Aux rituels de certitude font place l’égarement et la transgression. L’art n’est pourtant plus l’idole d’une religion inconnue. Il n’est que le symbole du désir insatiable avec ses marges d’incertitudes que les dessins “quadrillent” dans leur aspect baroque jouissif.
Le plaisir que nous prenons à la contemplation de l’œuvre tient en grande partie à notre capacité à fantasmer à partir des fabulations graphiques du créateur. Taches et formes, couleurs et pans font entrer en nous l inconscient de l’artiste qui se met en symbiose avec le nôtre. Nous parcourons les chemins d’une Passion qui n’a rien de christique.
L’oeuvre de Scanreigh permet ainsi un fantastique voyage d’exploration autour d’un univers intime toujours côtoyé mais où le “moi” n’est jamais confiné.
L’artiste rappelle que la transgression reste la belle incertitude de la peinture .“Perds toi toi-même, possède-toi toi-même” semble dire l’oeuvre dont les interventions séquentielles mettent le « doigt » sur l’essentiel : le manque qui anime tout image. Mais celles de Scanreigh le comblent dans des scenari magiques.
L’oeuvre accouche de monstres enjoués (le plus souvent) mais parfois dévoreurs. L’artiste crée une série de contre-corps dans laquelle le regardeur se laisse emporter. Il n’est pas jusqu’au « nocturne sexuel » cher à Quignard de trouver des postures picturales en émulsions.
Souvent et par ailleurs, faisant quitter aux écritures le lieu central dont chaque auteur croit être le Prince, Scanreigh propose des dérives vers des faubourgs les plus éloignés du rationnel. Il nous permet de rentrer là où “ être chair ” ne reste pas une vue de l’esprit. Néanmoins, pour se rincer l’oeil il faut ici une attention soutenue. Une telle oeuvre la mérite.

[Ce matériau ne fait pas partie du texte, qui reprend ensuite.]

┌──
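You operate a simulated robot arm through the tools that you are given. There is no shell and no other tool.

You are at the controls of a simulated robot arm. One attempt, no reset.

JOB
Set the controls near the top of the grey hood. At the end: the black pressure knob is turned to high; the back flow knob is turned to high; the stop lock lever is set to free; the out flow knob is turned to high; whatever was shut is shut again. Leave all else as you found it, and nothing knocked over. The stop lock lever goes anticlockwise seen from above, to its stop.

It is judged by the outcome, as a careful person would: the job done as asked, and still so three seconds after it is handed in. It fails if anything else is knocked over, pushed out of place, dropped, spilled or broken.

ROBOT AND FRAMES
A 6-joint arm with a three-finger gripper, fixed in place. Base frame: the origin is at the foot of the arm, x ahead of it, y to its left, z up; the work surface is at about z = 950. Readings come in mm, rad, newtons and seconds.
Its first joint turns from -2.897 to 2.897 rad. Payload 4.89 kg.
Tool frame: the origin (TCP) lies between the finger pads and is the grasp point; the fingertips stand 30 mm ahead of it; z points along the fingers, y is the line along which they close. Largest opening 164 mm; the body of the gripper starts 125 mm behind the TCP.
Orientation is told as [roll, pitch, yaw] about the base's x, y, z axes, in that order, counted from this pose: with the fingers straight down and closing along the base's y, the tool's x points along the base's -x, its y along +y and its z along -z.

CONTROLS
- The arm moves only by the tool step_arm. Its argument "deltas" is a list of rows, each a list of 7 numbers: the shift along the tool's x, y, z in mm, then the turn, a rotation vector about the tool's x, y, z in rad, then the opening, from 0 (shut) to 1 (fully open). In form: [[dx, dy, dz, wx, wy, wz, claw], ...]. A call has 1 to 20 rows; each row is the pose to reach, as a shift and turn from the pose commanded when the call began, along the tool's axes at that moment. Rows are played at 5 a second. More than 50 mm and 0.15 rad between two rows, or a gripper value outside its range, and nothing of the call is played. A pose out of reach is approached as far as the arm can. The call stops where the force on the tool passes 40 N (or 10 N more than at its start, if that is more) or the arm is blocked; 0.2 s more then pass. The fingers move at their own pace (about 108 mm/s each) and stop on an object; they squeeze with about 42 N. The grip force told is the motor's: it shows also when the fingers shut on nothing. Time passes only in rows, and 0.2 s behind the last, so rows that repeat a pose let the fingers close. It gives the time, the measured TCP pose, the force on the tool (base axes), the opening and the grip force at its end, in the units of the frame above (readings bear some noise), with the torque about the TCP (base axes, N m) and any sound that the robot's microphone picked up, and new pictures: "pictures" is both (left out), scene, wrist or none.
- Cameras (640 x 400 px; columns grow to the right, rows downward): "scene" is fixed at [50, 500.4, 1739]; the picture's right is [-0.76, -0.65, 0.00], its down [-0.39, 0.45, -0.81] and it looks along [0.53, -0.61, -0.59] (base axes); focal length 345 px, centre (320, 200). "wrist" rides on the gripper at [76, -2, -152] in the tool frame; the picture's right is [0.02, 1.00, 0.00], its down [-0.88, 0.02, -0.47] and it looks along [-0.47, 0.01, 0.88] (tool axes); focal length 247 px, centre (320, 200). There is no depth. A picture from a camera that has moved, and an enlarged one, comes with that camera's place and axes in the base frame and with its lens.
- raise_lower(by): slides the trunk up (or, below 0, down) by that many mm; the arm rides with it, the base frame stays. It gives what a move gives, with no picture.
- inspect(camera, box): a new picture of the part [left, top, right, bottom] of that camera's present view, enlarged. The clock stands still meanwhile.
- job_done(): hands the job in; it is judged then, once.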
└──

Et c’est peu dire.
Nous entrons dans des paysages où le plaisir, la jouissance, la vie, la peinture, la littérature se conjoignent en un étrange composite que la succession des oeuvres dévoile.
Scanreigh rappelle qu’il existe donc dans toute image une dispersion fictionnelle de l’écrire par l’émulsion plastique, la variation chromatique et un recommencement de « lignes » qui, soudain, ne sont plus des conduites forcées.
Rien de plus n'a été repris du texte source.